Complexity fears holding back Exchange 2010 upgrade?

By complexity; I mean the tangle of technology that has grown up around the Exchange server - all of those point solutions that have been added over the years to solve individual problems. All of the extra email management servers, the blinking lights, content filters, archives, disk arrays, AV/AS boxes, email encryption applications and other bells and/or whistles that are needed to keep the Exchange server up, running and efficient.

In the last blog post of my Microsoft Exchange mini-series I suggested the idea that the complexity that surrounds a core Microsoft Exchange server might be what is causing some trepidation when it comes to upgrades.

I understand that my post might have caused some alarm: In fact one IT manager emailed me to say he had never really considered all of those other solutions as a collective complex problem.

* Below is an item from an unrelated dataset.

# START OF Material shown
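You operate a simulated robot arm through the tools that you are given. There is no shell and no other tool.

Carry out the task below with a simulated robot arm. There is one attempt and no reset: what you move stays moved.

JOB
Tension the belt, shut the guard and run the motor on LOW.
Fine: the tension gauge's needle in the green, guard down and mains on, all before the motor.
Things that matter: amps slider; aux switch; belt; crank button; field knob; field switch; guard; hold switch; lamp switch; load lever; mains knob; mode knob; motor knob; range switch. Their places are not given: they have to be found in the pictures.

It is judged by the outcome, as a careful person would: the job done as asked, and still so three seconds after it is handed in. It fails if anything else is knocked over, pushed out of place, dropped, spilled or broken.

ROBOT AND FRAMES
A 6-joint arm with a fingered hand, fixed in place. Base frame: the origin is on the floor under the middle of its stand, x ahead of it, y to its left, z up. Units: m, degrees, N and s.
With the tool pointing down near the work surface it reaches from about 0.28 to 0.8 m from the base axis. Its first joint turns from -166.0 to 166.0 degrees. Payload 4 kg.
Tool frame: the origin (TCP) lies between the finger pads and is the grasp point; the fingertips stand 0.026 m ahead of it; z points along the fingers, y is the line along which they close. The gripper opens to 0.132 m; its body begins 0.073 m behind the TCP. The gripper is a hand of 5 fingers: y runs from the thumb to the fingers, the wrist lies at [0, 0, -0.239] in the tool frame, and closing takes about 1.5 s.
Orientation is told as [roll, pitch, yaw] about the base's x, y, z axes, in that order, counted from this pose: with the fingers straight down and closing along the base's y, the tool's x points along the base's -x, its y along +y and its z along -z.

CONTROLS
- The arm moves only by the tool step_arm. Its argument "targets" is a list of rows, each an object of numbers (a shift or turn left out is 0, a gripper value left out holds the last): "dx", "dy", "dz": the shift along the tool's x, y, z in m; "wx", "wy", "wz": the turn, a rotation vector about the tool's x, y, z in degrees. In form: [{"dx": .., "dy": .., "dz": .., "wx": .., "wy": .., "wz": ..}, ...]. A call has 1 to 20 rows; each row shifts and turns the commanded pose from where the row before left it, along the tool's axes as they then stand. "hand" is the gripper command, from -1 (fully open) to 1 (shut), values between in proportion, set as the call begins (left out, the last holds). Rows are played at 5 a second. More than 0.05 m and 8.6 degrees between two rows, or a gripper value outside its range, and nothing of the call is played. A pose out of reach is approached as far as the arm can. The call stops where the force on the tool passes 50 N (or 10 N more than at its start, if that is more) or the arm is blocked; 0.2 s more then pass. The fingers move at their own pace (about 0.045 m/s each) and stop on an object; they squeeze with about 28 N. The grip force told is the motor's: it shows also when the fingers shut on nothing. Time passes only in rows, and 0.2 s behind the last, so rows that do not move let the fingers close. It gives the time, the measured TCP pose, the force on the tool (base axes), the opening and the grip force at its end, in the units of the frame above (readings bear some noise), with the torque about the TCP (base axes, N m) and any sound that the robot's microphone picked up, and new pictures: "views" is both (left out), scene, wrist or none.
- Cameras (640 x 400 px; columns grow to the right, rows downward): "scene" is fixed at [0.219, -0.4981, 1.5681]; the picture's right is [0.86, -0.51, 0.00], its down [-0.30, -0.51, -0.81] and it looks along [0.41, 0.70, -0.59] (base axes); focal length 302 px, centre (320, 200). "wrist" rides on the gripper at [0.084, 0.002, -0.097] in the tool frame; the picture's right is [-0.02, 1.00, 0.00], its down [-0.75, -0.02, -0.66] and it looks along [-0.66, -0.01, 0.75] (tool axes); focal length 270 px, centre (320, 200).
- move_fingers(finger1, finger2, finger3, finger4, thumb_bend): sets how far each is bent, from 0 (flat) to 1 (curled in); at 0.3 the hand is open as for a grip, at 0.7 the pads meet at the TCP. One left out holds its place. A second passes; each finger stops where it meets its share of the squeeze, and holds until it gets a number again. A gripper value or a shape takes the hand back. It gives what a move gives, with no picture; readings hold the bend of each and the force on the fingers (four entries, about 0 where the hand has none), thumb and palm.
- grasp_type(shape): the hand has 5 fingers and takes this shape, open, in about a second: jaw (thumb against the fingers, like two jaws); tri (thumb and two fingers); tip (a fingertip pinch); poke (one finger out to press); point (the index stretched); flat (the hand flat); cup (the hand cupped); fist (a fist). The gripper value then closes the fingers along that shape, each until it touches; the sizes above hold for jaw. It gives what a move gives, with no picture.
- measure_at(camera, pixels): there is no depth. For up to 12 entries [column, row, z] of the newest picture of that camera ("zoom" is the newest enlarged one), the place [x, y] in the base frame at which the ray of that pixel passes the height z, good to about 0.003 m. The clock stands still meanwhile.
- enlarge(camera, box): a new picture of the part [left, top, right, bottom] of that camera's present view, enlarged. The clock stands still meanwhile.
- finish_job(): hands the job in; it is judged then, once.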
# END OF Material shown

He told me that each point solution was managed by different members of his team, and even other departments in some cases (like legal and professional standards for example), and that everyone just got on with the job.

Is there a collective noun for email management applications and tools? If there isn't I'd like to suggest a a few; a "Hectic" or perhaps a "Chaos", or maybe a "Delicate"? Answers on a post card please - the best suggestion wins a Mimecast complexity monster t-shirt.

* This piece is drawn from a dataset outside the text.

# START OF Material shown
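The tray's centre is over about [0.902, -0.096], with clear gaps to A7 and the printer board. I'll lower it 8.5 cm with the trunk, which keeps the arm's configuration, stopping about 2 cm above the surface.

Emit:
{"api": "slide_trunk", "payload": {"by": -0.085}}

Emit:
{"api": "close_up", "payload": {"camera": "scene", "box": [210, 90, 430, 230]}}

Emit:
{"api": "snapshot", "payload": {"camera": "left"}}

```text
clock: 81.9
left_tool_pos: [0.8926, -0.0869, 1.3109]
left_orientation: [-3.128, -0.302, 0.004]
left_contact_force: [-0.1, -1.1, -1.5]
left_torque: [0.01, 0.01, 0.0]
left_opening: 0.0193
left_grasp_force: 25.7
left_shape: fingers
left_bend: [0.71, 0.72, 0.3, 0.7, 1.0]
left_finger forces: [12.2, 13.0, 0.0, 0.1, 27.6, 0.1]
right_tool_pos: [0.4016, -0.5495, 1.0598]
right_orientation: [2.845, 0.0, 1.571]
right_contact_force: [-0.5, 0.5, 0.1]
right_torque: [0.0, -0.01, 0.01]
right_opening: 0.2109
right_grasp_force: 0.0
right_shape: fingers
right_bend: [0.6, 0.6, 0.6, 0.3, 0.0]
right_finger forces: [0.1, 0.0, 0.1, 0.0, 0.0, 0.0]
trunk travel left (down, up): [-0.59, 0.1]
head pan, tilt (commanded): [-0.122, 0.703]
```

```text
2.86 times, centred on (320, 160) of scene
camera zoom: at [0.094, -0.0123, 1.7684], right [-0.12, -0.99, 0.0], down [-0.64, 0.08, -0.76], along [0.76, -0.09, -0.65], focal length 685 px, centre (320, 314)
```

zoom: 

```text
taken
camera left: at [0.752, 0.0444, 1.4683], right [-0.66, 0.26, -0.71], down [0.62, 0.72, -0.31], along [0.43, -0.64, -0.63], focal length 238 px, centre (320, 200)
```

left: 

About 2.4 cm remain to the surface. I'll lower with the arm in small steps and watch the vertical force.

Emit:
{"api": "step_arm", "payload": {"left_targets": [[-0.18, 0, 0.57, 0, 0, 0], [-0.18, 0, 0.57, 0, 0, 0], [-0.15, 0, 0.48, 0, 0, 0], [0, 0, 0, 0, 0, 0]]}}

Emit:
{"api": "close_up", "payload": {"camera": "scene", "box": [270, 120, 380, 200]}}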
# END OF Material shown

This complexity we're talking about is a bit of an old money solution isn't it? I often ask CIOs what they would do if they were setting up a greenfield site; would they replicate what they've got or would they do it differently? They usually say something along the lines of; if only I knew then what I know now, when referring back to the problems they've had to patch up over the years. Of course with hindsight we wouldn't re-create the past.

The complexity problem is one that affects many businesses.  Very few IT departments can really say they have designed out all their complexity. Upgrading central pieces of infrastructure, like Microsoft Exchange is undoubtedly an ominous task when you're surrounded by stacks of supporting applications. Perhaps as you consider a Microsoft Exchange upgrade, hopefully to Exchange 2010, you'll take a look at all those point solutions in your network; the vast array of blinking lights on that complex email management infrastructure and you'll think that there must be a better way of doing this.

Maybe you'll take this as the best opportunity you've got to 'toss out the tin,' get rid of those point solutions in an effort to iron out the complexity that has been handed down from generation to generation. The complexity problem isn't one that is going to go away on it's own, in fact the more patching, upgrading, installing and problem solving that goes on - the worse it will get and the larger that sprawl will become.

Now is the time to take a step back and look at what's 'become' - then really & honestly decide what you can do to remove that complexity. What have you got to lose, apart from those pretty blinking lights - the blue ones were my favorite.